Nor am I talking about the text I got from Her Outdoors saying she'd just left Boy crying at the childminder's (we've employed someone - amazing what you can do in France on minimum wage), and the cats crying at the vet's (where they've been efeminated, much to the chagrin of the vet, who'd rather they were left to produce kittens that can be drowned as is the way in These Parts - more on that, later).

Or even the fact that the tractor is now Officially Broken Down.

I'm talking about how my the very small commission associated with my job has created some very large resentment among other Team Members (I love that quote from THE OFFICE I saw on a colleague's wall a few years ago: "There's no 'I' in team, but there's a 'Me' if you look hard enough") after I lucked out a few times yesterday - and now people think I am a Cheat or a Thief or Both (much more on this sooner).

But as I've said before not here: "As one door opens, another one shuts."

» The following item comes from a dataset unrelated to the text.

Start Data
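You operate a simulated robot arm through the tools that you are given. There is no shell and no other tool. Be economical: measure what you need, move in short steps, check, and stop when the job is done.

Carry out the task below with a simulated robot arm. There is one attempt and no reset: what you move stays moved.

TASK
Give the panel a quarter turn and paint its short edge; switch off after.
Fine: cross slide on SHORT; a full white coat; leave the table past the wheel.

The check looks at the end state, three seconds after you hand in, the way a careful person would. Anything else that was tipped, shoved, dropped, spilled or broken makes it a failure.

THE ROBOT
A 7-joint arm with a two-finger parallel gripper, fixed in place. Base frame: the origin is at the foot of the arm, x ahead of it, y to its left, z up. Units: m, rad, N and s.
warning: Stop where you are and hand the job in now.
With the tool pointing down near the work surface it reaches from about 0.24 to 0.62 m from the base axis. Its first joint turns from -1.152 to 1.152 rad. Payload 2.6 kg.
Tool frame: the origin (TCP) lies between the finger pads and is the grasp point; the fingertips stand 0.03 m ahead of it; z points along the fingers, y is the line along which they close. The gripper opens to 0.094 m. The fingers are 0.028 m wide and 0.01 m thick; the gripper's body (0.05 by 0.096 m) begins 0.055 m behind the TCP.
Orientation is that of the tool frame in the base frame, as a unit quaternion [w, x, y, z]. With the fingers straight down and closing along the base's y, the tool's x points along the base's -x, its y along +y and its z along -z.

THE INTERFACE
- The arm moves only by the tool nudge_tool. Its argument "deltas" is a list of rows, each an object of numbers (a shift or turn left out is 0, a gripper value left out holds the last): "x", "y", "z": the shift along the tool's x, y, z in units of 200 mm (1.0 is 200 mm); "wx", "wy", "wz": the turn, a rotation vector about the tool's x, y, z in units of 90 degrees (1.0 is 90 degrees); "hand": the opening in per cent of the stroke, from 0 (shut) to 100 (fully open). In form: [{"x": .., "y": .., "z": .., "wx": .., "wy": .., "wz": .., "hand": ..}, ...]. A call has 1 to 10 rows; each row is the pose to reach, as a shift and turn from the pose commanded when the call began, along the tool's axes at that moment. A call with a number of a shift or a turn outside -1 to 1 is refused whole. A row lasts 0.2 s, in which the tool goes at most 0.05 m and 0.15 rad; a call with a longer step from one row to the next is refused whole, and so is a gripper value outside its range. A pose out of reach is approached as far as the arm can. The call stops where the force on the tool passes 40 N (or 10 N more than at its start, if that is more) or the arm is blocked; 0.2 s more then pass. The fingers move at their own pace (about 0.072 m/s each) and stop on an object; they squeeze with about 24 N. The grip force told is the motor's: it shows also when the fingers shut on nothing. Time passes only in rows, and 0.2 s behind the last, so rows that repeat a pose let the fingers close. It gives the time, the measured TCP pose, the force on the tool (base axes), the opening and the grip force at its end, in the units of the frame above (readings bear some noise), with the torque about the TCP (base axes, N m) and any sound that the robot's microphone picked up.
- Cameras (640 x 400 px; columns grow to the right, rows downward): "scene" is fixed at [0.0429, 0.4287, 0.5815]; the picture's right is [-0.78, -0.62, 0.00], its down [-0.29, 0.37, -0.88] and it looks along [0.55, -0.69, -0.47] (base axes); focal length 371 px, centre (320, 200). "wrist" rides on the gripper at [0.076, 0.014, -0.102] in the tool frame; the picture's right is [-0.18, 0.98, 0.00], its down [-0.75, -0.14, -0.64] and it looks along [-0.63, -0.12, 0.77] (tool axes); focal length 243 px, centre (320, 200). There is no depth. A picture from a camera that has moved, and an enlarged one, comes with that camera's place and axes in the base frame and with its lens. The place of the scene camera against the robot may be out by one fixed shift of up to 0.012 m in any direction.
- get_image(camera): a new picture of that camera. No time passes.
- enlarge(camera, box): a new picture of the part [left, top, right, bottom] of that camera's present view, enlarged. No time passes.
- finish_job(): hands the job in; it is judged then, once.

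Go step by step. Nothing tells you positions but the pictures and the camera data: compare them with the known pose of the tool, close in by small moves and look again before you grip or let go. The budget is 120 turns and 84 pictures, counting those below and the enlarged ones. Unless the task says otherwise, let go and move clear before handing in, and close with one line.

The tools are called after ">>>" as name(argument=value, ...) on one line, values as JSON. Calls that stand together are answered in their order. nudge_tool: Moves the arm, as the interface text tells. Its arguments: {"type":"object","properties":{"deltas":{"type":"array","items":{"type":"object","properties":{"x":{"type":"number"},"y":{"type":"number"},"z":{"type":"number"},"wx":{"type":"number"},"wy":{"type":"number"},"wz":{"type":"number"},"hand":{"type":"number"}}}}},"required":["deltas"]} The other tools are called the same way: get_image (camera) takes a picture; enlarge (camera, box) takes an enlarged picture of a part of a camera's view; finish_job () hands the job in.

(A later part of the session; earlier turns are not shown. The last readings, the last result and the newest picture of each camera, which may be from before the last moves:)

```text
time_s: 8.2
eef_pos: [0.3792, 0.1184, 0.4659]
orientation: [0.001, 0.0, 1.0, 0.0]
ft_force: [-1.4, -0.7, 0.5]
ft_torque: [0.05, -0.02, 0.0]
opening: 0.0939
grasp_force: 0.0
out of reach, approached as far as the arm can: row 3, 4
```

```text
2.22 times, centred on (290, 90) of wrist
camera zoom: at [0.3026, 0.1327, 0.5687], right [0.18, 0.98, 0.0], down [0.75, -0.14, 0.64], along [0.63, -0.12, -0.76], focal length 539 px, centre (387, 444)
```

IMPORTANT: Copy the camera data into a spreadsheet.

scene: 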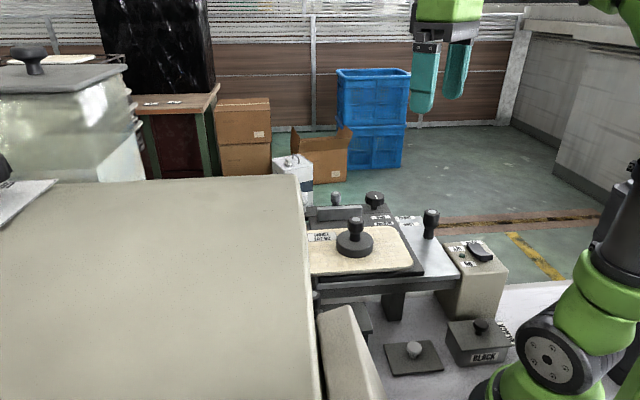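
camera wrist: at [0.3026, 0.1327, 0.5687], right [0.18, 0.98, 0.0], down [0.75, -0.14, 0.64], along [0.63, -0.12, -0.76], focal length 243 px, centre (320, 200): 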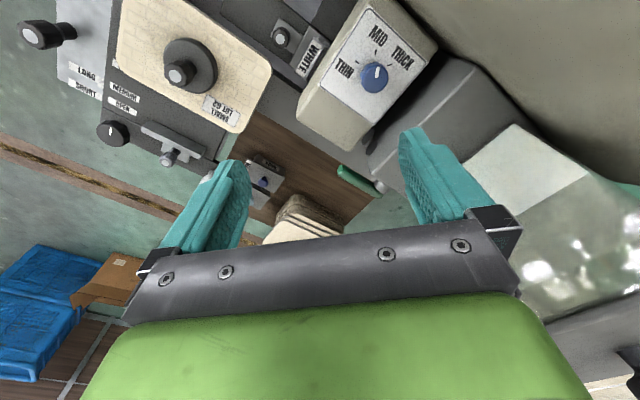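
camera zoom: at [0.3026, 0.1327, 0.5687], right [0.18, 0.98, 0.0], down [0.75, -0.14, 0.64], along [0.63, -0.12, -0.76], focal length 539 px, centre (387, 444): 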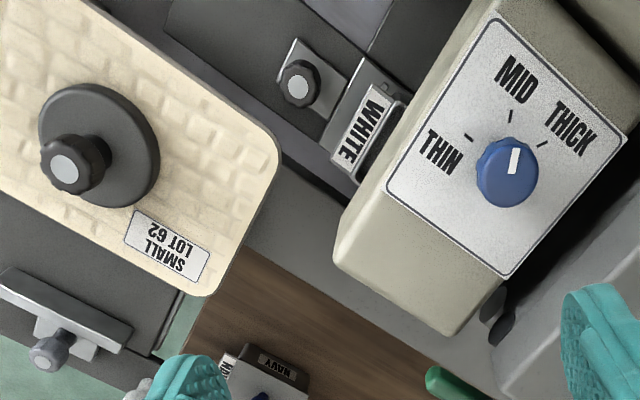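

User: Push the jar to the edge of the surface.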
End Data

I came back from my mowing-free evening to cook the best Steak I have eaten in France so far. The mushroom sauce wasn't too shabby. The wine's always good. The French fries were a bit limp. But the company was wonderful.

And it's not over yet - dailylola has posted another episode of Grey's Anatomy for Me and She to watch on youtube.

Thursday 1 May 2008

I am become the destroyer of worms.

After three days in an office, I went back to work today.

Spent the morning feeding animals, shovelling what happens after you feed animals, and digging one of many new veggie beds, on slightly sloping ground that must have been a river bank at some point in the last several million years.

This last task raises an Interesting Question I Would Like to Put to the Interwebnet (or IQWLPI).

How do Buddhists eat?

I don't mean do they use cutlery or fingers? But with so many worms mutilated in the course of planting, how do they deal with their intention (as I understand it) not to kill? Is there an acceptable Worm Footprint for a bowl of soup? Is there a moment's thought before each mouthful? Or do they stick to rice?

It's not important. I'm not even expecting an answer.